Sound — 9
Wilco has been honing their sound for years now. With a line-up that seemed to be constantly changing, the 7-piece seems to have found it's best instrumentation yet. Jeff Tweedy's songwriting has always been at Wilco's core, but addition of superb guitarist Nels Cline and multi-instrumentalist Pat Sansone have really helped to define Wilco's current sound. The band is at its best on Kicking Television, as the tracklist (taken from four live shows) showcases their brilliant style of indie rock. With songs from each album, including the two Mermaid Avenue volumes and excludingt A.M., their debut, Wilco has put together a live album with a variant and pleasing tracklist. They also add a b-side, "Kicking Television," and "Comment," a cover. The quality of the sound is great, and Wilco is on top of their game.
Lyrics — 8
With the exception of "Airline To Heaven," "One By One," and "Comment," all the songs are Wilco originals and therefore written by frontman Jeff Tweedy. His lyrics aren't typical, and sometimes may leave the listener confused. Sometimes his vocals may have that "love 'em or hate 'em" sound to them, but he sings his lyrics like he means them, and sometimes that's what matters most.
Overall Impression — 9
Songs like "Hummingbird" and "Spiders (Kidsmoke)" showcase Nels Cline's soloing prowess, and his talent is unmatched by any previous Wilco guitarist.

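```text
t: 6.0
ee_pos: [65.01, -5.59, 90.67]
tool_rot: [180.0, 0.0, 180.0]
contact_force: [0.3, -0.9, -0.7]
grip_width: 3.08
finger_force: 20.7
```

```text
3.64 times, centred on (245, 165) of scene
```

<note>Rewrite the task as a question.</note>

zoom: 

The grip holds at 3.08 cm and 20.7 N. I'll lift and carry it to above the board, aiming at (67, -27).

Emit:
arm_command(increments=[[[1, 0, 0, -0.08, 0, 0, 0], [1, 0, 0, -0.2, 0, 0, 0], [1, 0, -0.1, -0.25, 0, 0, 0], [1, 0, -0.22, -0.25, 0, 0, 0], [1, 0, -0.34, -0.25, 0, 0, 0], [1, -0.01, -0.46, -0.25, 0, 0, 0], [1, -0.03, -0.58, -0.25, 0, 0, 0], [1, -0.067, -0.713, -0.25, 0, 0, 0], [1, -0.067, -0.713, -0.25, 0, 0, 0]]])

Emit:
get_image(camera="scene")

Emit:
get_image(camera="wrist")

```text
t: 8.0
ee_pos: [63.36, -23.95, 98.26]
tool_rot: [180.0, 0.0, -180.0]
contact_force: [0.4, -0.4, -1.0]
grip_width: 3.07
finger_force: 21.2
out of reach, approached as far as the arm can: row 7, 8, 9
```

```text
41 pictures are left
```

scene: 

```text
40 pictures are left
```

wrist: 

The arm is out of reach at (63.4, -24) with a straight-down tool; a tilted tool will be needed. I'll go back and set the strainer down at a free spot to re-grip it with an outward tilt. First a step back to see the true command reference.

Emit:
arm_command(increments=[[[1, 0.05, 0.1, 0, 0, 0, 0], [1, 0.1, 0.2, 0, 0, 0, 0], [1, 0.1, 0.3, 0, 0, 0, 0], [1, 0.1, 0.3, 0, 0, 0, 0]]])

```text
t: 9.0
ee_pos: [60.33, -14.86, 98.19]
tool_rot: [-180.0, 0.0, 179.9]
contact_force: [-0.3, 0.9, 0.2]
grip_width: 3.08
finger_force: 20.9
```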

Crowdpleases like "Jesus, Etc" and "Heavy Metal Drummer" off of 2002's critically acclaimed Yankee Hotel Foxtrot are standouts, as well as tracks such as "Handshake Drugs," "The Late Greats," and "Company in my Back" off of 2004's A Ghost is Born. Finally, throw in "Misunderstood" off of Being There as a fantastic opener, and a healthy dose of tracks from Summerteeth, including "Shot In The Arm" and "Via Chicago," and Wilco deliver a fantastic live record.